What the exercise asks.
Your answer continues the text provided from its final sentence.

* Begin Dataset excerpt *

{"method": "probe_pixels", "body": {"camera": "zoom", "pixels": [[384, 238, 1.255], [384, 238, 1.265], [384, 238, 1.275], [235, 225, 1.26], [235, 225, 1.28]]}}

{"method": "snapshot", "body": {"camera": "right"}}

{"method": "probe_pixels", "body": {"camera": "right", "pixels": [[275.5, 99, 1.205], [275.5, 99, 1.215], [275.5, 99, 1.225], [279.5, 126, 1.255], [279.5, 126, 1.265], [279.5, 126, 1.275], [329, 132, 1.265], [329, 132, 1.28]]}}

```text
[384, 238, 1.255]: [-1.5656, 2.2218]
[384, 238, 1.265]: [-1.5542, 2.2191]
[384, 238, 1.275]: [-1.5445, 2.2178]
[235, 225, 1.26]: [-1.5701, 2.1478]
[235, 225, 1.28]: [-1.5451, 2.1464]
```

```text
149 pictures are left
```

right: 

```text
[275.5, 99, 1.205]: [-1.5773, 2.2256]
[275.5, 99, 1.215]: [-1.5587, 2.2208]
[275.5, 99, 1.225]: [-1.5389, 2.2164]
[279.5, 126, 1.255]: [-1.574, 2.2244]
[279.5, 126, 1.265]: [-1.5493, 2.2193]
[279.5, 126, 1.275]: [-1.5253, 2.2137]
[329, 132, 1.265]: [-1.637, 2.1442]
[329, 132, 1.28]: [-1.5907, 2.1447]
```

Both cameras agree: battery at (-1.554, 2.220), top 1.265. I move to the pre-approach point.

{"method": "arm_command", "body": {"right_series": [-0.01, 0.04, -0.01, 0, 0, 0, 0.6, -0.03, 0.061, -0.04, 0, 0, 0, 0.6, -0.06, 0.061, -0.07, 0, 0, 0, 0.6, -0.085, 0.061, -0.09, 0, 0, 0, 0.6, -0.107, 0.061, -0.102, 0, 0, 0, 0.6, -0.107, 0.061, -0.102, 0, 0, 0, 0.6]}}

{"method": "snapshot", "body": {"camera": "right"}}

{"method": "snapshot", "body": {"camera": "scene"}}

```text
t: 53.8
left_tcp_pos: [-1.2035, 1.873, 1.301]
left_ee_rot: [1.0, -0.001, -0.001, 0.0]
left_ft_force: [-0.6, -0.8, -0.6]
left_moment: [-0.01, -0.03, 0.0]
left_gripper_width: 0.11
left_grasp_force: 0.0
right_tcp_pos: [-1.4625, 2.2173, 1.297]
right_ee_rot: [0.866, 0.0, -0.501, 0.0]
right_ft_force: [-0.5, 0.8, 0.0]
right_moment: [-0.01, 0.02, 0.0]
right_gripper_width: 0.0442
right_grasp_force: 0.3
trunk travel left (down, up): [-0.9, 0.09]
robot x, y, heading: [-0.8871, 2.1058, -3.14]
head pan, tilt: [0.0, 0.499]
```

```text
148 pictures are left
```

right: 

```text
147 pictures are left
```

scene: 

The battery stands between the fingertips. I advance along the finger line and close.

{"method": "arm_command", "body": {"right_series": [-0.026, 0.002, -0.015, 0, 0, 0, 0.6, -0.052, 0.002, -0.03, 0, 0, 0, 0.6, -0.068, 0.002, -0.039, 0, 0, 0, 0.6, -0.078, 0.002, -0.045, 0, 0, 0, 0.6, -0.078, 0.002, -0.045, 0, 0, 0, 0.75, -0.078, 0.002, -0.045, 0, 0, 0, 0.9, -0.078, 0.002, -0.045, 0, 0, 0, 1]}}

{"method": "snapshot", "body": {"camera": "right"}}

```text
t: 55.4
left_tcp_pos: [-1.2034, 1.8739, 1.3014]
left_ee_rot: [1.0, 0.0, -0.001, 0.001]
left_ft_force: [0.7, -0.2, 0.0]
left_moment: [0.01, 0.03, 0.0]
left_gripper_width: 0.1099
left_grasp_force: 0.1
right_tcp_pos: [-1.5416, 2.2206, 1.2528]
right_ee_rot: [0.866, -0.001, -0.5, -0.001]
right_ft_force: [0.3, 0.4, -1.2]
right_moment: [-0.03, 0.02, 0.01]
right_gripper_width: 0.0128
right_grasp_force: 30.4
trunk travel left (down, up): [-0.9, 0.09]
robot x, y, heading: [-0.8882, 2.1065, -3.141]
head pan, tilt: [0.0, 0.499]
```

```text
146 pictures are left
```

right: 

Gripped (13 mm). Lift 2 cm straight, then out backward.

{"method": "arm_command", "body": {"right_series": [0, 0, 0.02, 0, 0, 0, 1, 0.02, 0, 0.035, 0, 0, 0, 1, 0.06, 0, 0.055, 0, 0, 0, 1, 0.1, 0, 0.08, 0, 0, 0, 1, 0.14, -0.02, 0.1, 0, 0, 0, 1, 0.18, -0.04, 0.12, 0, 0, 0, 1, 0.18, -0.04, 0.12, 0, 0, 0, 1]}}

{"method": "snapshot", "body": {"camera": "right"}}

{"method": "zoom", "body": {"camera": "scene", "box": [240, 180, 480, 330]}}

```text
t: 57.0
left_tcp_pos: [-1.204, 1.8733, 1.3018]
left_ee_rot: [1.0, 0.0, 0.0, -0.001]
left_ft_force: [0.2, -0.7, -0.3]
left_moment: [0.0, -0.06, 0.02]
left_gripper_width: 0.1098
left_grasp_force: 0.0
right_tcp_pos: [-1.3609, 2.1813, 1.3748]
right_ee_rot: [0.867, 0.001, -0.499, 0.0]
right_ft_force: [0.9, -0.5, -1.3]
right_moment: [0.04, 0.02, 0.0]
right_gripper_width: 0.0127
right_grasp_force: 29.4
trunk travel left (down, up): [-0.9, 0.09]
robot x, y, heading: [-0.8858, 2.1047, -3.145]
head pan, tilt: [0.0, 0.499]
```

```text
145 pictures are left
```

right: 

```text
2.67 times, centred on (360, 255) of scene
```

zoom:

* End Dataset excerpt *
* Begin Text provided *

The Once and Future President

Today President Bush reminded us why, at his best, he is a rightful heir to George Washington, Abraham Lincoln and Winston Churchill. He spoke at the opening of an exhibit in Churchill’s honor at the Library of Congress, in the presence of Churchill’s daughter and grandson:

In a decade of political exile during the 1930s, Churchill was dismissed as a nuisance and a crank. When the crisis he predicted arrived, nearly everyone knew that only one man could rescue Britain. The same trait that had made him an outcast eventually made him the leader of his country. Churchill possessed, in one writer’s words, an “absolute refusal, unlike many good and prudent men around him, to compromise or to surrender.”

* End Text provided *

Answer to the task.
When World War II ended, Winston Churchill immediately understood that the victory was incomplete. Half of Europe was occupied by an aggressive empire. And one of Churchill’s own finest hours came after the war ended in a speech he delivered in Fulton, Missouri. Churchill warned of the new danger facing free peoples. In stark but measured tones, he spoke of the need for free nations to unite against communist expansion. Marshal Stalin denounced the speech as a “call to war.” A prominent American journalist called the speech an “almost catastrophic blunder.” In fact, Churchill had set a simple truth before the world: that tyranny could not be ignored or appeased without great risk. And he boldly asserted that freedom — freedom was the right of men and women on both sides of the Iron Curtain.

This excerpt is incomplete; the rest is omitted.